This assumes you have the October 2000 release (version 0.1 or later) of partiview, not the earlier "gview" release that was described in earlier versions of this document. We keep copies of some support files (Mesa, FLTK) on our initial http://www.astro.umd.edu/nemo/amnh website. Note that this current development release is only documented for work under Linux, although we expect it to work for at least SGI and maybe Solaris too.

1.1 MESA/OpenGL

First make sure Mesa is installed, for redhat6.2 there are rpm files available. Check if you have the following:


       % rpm -qa | grep Mesa
       Mesa-3.2-2
       Mesa-devel-3.2-2
       % rpm -i Mesa-3.2-2.i686.rpm Mesa-devel-3.2-2.i686.rpm

You should have both installed. Some packages will use libMesaGL, others libGL. The configure script (see below) should take care of the two possible options.

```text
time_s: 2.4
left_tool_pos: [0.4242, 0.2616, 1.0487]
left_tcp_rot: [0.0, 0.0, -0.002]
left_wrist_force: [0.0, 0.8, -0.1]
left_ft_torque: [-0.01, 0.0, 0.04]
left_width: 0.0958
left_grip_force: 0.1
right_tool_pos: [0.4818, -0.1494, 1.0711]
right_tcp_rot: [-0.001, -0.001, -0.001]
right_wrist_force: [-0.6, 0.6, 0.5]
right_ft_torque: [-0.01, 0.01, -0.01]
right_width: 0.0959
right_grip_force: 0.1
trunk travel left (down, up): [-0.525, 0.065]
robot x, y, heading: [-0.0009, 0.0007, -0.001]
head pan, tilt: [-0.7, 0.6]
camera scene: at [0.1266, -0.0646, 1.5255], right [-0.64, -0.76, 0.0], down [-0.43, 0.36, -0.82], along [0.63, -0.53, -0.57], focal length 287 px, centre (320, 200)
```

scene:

Homepage: http://mesa3d.sourceforge.org

Redhat packages: (part of powertools I believe)

1.2 FLTK

Also make sure fltk is installed. If you got my version, do this (as root)


       % locate libfltk.a 
       % locate Fl_Slider.h

       % cd <where-ever>/fltk-1.0.9
       % make install
  

(you only need it if you want to recompile the program at some point, not if you just want to run it)

Homepage: http://www.fltk.org/

Redhat packages: http://www.cs.cornell.edu/nogin/RPM/fltk-devel.html

1.3 partiview

Extract the tarball, and install the program from within the src directory:


       % tar zxf partiview-0.5.tar.gz

       % cd partiview-0.5/src
       % make clean                (if you really must compile a new executable)
       % ./configure               (GNU autoconf toolset to ease installation)
       % make depend               (might need to make new local dependancies)
       % make partiview            (should not have to edit Makefile anymore)

1.4 CVS

Since partiview-0.3 is under CVS control, and occasionally we will stamp out a new release when we deem it stable. Anonymous CVS may also be offered, but this is not currently enabled. Currently the CVS repository machine is akash.astro.umd.edu and you will need to setup your developers account with Peter (teuben@astro.umd.edu). Here's a sample session with some commonly used CVS commands:


 setenv CVSROOT   :pserver:pteuben@akash.astro.umd.edu:/home/cvsroot
 setenv CVSEDITOR emacs
 setenv CVS_RSH   ssh           (not needed for pserver access though)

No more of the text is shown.